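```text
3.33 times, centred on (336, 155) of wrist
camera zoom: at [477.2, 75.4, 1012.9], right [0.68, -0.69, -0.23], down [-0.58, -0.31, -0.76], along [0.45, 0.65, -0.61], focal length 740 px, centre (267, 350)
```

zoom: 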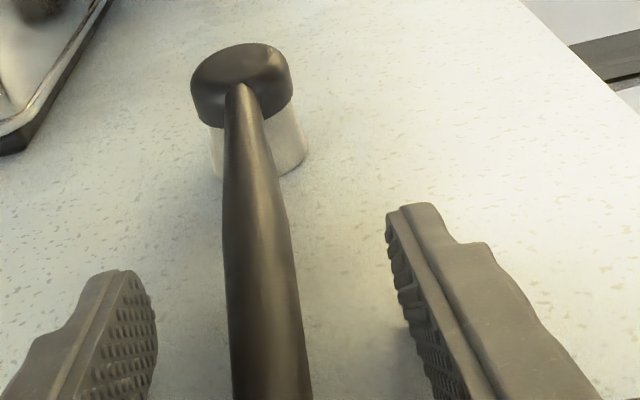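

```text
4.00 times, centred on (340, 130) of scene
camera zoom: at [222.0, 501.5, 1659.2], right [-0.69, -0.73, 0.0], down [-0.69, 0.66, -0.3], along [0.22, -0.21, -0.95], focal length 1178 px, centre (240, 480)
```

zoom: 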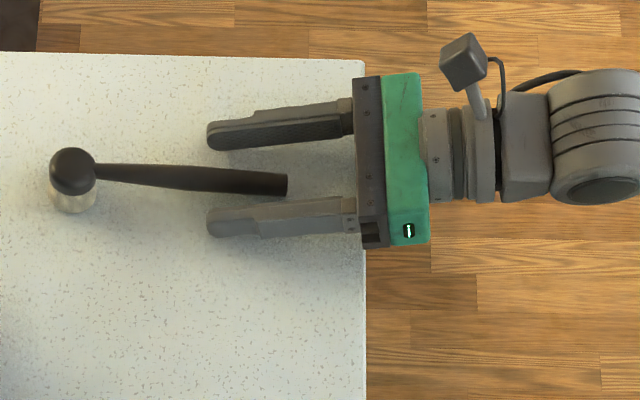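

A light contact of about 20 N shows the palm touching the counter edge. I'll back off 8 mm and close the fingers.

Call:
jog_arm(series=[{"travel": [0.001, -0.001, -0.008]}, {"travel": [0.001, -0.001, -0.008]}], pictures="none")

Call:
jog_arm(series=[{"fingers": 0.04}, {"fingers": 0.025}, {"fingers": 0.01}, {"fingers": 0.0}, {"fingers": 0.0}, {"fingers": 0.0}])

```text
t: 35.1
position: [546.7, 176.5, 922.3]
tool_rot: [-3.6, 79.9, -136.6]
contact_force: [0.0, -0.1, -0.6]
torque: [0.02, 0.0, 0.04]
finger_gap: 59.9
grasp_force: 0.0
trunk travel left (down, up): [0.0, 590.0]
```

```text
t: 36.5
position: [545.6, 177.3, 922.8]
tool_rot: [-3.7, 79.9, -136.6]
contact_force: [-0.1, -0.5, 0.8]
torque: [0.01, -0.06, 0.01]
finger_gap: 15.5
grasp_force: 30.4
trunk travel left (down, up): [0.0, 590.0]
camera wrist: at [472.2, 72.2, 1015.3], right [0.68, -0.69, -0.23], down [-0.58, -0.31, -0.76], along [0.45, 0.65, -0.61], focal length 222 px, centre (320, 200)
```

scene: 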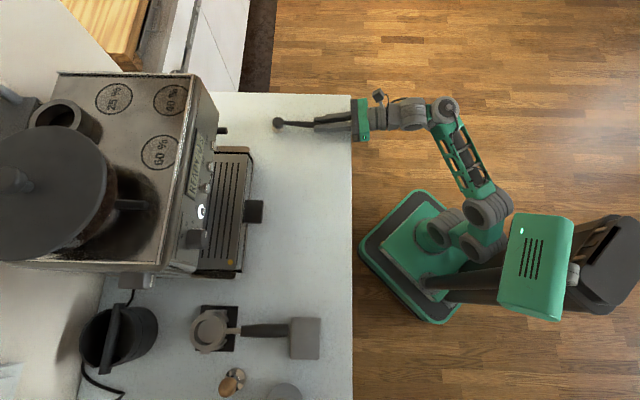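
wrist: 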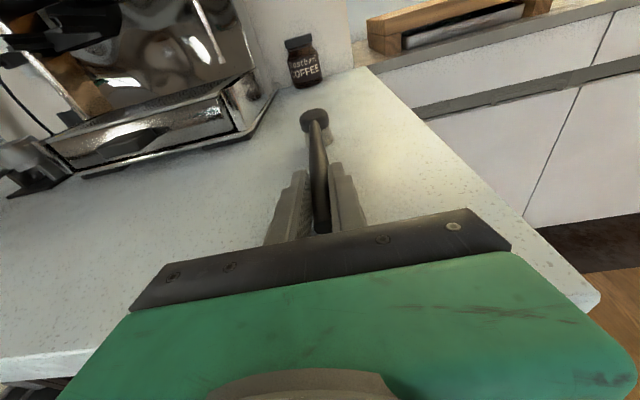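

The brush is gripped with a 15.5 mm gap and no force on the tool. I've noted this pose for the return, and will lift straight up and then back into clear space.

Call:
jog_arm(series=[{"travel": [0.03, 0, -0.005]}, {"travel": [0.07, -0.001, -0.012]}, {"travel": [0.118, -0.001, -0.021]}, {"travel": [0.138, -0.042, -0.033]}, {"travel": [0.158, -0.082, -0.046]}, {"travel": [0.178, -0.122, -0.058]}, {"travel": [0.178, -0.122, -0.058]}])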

* **Work to be completed**:
Search the data for "down" and list every line in which it occurs.

* **Final result**:
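camera zoom: at [477.2, 75.4, 1012.9], right [0.68, -0.69, -0.23], down [-0.58, -0.31, -0.76], along [0.45, 0.65, -0.61], focal length 740 px, centre (267, 350)
camera zoom: at [222.0, 501.5, 1659.2], right [-0.69, -0.73, 0.0], down [-0.69, 0.66, -0.3], along [0.22, -0.21, -0.95], focal length 1178 px, centre (240, 480)
trunk travel left (down, up): [0.0, 590.0]
trunk travel left (down, up): [0.0, 590.0]
camera wrist: at [472.2, 72.2, 1015.3], right [0.68, -0.69, -0.23], down [-0.58, -0.31, -0.76], along [0.45, 0.65, -0.61], focal length 222 px, centre (320, 200)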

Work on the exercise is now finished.